> _Stored data_:
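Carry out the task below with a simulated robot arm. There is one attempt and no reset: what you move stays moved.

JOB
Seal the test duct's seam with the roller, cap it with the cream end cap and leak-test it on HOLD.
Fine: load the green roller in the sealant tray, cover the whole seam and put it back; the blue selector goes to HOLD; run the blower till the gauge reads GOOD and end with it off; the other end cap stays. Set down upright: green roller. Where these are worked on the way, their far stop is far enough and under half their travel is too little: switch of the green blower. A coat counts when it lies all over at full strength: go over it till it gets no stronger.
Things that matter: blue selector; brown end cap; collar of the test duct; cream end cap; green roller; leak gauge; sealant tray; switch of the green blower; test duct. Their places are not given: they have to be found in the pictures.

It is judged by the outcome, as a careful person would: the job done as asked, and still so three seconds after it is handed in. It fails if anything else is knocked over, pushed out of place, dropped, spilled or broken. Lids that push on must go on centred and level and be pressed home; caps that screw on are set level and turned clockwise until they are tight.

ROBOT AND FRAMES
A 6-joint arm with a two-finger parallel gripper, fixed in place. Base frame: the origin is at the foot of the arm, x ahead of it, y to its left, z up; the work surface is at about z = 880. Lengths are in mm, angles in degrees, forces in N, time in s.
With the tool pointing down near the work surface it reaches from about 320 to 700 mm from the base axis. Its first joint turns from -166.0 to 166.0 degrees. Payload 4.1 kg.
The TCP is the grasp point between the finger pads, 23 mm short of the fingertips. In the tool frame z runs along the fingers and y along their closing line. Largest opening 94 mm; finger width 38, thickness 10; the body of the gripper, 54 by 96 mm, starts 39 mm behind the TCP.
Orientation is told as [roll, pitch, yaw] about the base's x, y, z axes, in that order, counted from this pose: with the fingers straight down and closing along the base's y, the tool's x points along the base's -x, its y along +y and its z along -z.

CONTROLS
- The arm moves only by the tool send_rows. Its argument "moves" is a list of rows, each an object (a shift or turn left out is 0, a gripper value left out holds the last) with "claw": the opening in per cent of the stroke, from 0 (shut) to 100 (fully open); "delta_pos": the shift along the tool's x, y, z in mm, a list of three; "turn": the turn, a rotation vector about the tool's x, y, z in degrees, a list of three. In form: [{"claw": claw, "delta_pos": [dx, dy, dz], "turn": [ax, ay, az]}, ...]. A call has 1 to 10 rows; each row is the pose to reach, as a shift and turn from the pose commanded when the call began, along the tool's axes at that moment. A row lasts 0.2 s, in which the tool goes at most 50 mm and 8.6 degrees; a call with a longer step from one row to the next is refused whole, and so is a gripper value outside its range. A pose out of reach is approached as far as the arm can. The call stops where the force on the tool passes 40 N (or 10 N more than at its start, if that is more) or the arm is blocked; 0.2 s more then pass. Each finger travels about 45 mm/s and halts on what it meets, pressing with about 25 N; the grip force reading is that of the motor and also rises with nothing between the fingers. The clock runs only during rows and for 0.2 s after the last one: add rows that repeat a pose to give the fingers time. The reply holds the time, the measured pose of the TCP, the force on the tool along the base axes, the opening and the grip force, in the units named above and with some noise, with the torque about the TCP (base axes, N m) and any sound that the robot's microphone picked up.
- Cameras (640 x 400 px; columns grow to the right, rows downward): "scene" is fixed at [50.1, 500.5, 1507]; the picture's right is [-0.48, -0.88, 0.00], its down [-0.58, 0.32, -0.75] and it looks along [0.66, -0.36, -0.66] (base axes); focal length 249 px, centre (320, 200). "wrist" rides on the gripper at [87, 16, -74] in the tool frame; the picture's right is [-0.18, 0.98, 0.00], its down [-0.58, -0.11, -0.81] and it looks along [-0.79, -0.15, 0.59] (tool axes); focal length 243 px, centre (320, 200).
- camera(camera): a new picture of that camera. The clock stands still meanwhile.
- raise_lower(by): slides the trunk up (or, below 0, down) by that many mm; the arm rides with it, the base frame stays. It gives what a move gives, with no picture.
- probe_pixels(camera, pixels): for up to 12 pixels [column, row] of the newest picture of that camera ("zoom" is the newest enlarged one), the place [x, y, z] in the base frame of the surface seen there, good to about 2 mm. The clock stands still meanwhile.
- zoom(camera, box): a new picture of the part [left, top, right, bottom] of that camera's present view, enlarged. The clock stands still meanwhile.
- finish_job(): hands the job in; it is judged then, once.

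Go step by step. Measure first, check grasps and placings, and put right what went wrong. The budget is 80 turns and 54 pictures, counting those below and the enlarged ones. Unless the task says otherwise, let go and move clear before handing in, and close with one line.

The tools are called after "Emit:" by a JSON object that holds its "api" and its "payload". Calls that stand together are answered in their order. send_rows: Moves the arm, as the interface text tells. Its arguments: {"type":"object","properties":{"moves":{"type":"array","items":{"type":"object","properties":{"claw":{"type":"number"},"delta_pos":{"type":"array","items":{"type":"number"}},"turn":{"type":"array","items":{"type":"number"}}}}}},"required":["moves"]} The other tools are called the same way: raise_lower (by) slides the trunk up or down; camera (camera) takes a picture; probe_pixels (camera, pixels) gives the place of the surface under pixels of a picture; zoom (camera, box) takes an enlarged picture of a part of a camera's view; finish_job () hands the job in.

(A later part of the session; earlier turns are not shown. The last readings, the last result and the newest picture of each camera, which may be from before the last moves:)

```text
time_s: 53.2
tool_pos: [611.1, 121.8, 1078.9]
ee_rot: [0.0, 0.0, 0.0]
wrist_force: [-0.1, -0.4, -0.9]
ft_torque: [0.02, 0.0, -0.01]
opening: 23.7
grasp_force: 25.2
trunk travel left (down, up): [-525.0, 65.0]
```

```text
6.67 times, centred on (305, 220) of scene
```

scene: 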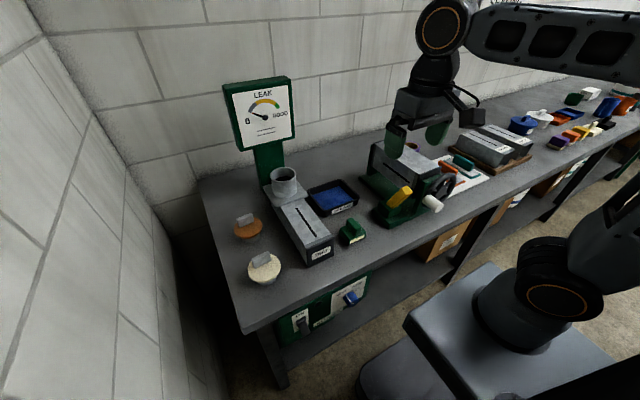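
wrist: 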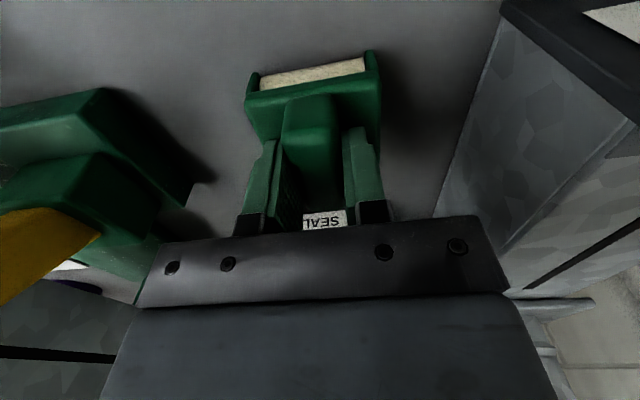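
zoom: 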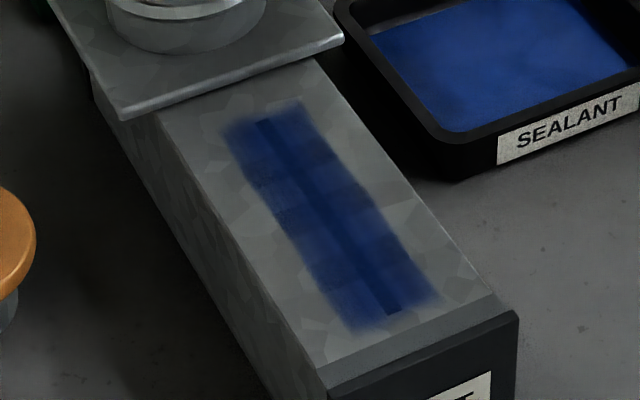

> _Written request_:
Restate word for word only the lines running from the beginning of the data to the line holding "Seal the test", both included. Set them out as a list numbered 1., 2., 3. and so on, without blank lines.

> _Complete output_:
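1. Carry out the task below with a simulated robot arm. There is one attempt and no reset: what you move stays moved.
2. JOB
3. Seal the test duct's seam with the roller, cap it with the cream end cap and leak-test it on HOLD.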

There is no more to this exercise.